About Silver Oak
For over 50 years, quality has been the essence of Silver Oak.
They have few peers when it comes to their obsession with delivering top-tier wines. That’s why, even among the many iconic and influential California Cabs, Silver Oak’s two Cabernet Sauvignons—the only wines they produce—stand out. Their Napa Valley Cabernet Sauvignon and Alexander Valley Cabernet Sauvignon have long been staples on steakhouse wine lists and favorites of expense-account diners.
Silver Oak began over a handshake between two friends with a bold vision: focus only on Cabernet Sauvignon, aged exclusively in American oak and worthy of cellaring for decades to come. The farsighted founders—Ray Twomey Duncan, a Colorado entrepreneur who began investing in California vineyards in the late 1960s, and Justin Meyer, a Christian Brothers–trained winemaker—initially ran the winery from a Napa Valley dairy barn in 1972, producing only 1,000 cases of their inaugural vintage.
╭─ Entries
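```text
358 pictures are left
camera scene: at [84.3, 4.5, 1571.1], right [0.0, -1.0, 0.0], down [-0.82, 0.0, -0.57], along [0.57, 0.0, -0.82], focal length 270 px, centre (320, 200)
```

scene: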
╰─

Over the next two decades, Silver Oak grew in popularity. Their Cabernets sold quickly upon release and became highly sought-after nationwide.
Silver Oak’s Matt Duncan, grandson of the founder, invokes the great Old World wines when discussing the consistency for which his family’s winery is known. “You don’t think about the vintage with the great estates of France,” he said, “and that’s the reputation we’ve aimed for.”
Their commitment shows in their winemaking facilities. In 2006, a fire destroyed their historic Oakville winery. While rebuilding was a difficult and emotional event, the opportunity to design a new, state-of-the-art winery from the ground up has resulted in better Napa Valley Cabernets and minimized their environmental footprint. Ten years later, Silver Oak Napa Valley was designated the world’s first LEED Platinum winery for existing buildings, operations, and maintenance.
Next, when it came time to reimagine the Silver Oak Alexander Valley winery, they set an even higher bar. The virtues and features of the facility—which earned not just LEED Platinum Certification but was also the first winery and largest structure to earn the Living Building Challenge certification—are too numerous to name, but here’s a crucial one: Their water-recycling system, which collects water used in the winery, purifies it via a membrane reactor and then pumps it back in so the team can use it again.
It was far more than an environmental feather in Silver Oak’s cap or a way to lower their water bill in always-too-dry California: It freed up two acres that would have been needed for a drain field—prime Alexander Valley land that is now planted to Cabernet Sauvignon.
It’s that commitment to improvement that informs what Duncan always says about Silver Oak: “We have yet to make our best bottle of wine.”